▸ Reading passage
= = = =

SKandaliczne traktowanie w sklepach dla dzieci!!!

Dziewczyny! Pomimo, że jestem oczekującą zaglądam tu do Was często i dziś ze względu na swoją złość postanowiłam wkleić również i tu swój post zamieszczony na “Oczekujących… Oto on:
Dziewczynki!
Mój post może być nieco chaotyczny, ale jestem tak wściekła, że ręce mi się trzęsą! (Biedne Małe w moim brzuchu!) Otóż staramy się z mężem skompletować wszystkie potrzebne dla naszego Maleństwa rzeczy – w tym celu już od 2 miesięcy chodzimy po sklepach i szukamy…
Pierwsza sprawa, która zraziła mnie już na początku, to traktowanie klientów w większości sklepów, jak za czasów komuny (ten nie kupi, to przyjdzie inny…). Poza tym niezwykle ograniczony wybór – chodzi mi nie tylko o kolorystykę, ale również o modele (mówię tu nie tylko o wózkach, lecz także o wanienkach, łóżeczkach, itp…). Zdaję sobie sprawę, że tego rodzaju produkty zajmują sporo miejsca, więc można by wystawiać tylko jeden produkt w ramach prezentacji, a inne kolory/modele móc sprowadzić… I tu dochodzę do sedna sprawy: otóż w praktycznie wszystkich sklepach w Krakowie (być może i w innych miastach) panuje zasada: upchnąć klientom to co jest fizycznie w tym momencie w sklepie, niezależnie od możliwości sprowadzenia sprzętu, który nie stał na wystawie, koloru/modelu który pasuje klientom….
Kilka dni temu zadatkowaliśmy z mężem łóżeczko – turystyczne – kilka dobrych stówek, materacyk – 100, wanienkę z przewijakiem Primi Sogni, rozkładaną pod kątem 90 stopni, z półeczkami itp – tzw. “full wypas” – ponad 400 PLN – ogólnie na kwotę ok. 1000 PLN i zamiarem robienia stałych zakupó właśnie w tym sklepie…
Otóż dziś odebraliśmy rzeczoną wanienkę i otrzymaliśmy foliowy wór w którym radośnie pobrzękiwały rurki….
Zdziwieni nieco wzięliśmy towar do domu (błąd, że nie sprawdziliśmy na miejscu) i po rozpakowaniu doznaliśmy szoku – oto leżały przed nami części wanienki, która stała w tym sklepie od niepamiętnych czasów (kurz itp…) rurki odrapane do granic możliwości (a jakby się je polało wodą, to natychmiast zardzewieją) wanienka odrapana, ceratki od półek poprute w miejscach skręcania i rozkręcania (bo to przecież ceratka i nikt tego tak nie rozkręca -po prostu…), ceratka od przewijaka zaczyna od dołu puszczać (obawialiśmy się z mężem, że w normalnym toku użytkowania do czegoś takiego dojdzie, ale przed…??????!!!!?) itp….

= = = =

▸ Given data
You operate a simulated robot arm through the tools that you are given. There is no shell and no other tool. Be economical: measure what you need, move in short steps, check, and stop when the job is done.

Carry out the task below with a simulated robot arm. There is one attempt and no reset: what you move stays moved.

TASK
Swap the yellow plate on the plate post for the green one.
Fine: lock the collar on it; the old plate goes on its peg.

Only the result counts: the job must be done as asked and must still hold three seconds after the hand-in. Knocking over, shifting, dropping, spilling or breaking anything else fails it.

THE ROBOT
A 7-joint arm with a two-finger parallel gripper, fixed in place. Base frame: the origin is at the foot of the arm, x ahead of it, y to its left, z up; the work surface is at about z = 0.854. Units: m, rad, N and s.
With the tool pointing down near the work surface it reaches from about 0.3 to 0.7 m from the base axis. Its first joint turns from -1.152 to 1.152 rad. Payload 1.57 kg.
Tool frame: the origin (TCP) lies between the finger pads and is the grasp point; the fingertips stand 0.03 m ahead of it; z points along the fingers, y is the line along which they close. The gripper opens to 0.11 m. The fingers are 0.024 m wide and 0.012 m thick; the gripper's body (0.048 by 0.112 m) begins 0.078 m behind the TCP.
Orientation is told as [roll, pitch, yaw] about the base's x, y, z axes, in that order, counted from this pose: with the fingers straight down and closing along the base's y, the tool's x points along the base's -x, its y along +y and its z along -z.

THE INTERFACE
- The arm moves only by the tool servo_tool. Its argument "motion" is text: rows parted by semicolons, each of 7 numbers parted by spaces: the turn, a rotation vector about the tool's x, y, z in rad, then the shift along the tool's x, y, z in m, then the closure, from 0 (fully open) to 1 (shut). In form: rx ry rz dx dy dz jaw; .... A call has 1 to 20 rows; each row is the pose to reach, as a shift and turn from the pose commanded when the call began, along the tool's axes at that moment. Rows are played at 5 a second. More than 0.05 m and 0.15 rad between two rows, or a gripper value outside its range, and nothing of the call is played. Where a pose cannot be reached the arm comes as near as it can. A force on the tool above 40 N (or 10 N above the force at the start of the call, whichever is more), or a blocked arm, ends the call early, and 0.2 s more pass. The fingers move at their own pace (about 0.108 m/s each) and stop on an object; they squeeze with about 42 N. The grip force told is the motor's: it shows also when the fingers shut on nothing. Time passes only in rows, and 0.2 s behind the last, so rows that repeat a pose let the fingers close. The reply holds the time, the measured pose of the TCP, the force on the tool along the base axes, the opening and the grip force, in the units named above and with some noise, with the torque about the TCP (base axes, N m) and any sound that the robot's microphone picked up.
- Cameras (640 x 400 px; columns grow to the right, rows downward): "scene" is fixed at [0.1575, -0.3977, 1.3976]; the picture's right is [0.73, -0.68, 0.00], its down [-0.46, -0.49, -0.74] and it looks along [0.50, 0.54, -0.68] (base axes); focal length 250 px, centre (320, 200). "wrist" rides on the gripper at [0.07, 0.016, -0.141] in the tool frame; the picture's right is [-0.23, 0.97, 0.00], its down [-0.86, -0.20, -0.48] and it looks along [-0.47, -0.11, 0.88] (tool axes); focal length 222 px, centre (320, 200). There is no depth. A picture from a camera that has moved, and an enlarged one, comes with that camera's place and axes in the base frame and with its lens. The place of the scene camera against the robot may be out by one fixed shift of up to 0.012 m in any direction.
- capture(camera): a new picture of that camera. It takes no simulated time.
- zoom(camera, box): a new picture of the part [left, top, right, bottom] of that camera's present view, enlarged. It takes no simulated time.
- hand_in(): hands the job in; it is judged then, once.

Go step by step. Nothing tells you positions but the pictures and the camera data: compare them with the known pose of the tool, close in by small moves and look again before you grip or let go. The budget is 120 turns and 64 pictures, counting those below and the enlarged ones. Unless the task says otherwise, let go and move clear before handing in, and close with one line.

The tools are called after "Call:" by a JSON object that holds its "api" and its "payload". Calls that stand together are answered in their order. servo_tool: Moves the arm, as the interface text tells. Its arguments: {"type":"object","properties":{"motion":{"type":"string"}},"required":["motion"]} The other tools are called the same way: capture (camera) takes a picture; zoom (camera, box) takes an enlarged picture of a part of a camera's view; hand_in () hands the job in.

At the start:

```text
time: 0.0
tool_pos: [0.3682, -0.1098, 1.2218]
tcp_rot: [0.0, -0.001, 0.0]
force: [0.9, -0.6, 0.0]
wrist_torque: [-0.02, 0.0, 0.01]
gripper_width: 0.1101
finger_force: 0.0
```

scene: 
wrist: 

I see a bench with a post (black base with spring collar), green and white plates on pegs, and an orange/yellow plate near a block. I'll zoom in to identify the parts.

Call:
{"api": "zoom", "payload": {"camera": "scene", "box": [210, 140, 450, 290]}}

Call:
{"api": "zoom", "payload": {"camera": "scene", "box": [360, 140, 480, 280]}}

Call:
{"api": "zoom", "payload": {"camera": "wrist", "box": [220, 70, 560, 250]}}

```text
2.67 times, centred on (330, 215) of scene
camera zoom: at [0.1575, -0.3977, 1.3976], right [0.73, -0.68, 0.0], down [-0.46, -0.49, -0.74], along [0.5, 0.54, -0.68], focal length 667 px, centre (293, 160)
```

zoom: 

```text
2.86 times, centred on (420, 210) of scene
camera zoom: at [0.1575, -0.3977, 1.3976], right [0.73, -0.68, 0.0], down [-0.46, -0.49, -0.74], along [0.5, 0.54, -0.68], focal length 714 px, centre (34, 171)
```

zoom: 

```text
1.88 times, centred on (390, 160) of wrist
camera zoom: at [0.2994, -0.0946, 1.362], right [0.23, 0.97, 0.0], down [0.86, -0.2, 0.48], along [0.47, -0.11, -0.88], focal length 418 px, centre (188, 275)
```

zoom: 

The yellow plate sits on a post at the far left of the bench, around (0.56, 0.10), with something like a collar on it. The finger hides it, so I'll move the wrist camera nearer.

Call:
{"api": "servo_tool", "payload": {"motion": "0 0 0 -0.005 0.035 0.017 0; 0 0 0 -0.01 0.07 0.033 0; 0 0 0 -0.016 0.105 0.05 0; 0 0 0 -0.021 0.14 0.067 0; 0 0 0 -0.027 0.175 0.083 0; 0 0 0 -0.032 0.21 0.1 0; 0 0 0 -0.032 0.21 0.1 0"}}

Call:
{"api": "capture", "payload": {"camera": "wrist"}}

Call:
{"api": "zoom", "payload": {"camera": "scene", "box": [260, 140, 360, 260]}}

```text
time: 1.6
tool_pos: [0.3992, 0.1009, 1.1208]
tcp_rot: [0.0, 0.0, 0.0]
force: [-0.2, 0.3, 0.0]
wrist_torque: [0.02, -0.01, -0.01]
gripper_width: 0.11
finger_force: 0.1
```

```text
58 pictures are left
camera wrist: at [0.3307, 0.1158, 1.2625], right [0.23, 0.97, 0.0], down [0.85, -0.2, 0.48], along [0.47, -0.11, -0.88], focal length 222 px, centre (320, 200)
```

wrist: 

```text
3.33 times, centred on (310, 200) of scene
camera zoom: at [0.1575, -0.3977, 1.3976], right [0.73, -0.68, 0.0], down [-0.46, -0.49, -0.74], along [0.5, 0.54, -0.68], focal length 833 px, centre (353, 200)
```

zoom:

= = = =

▸ The task
Extract from the reading passage the words running from "Kilka dni temu" to "radośnie pobrzękiwały rurki….".

▸ Task solution
Kilka dni temu zadatkowaliśmy z mężem łóżeczko – turystyczne – kilka dobrych stówek, materacyk – 100, wanienkę z przewijakiem Primi Sogni, rozkładaną pod kątem 90 stopni, z półeczkami itp – tzw. “full wypas” – ponad 400 PLN – ogólnie na kwotę ok. 1000 PLN i zamiarem robienia stałych zakupó właśnie w tym sklepie…
Otóż dziś odebraliśmy rzeczoną wanienkę i otrzymaliśmy foliowy wór w którym radośnie pobrzękiwały rurki….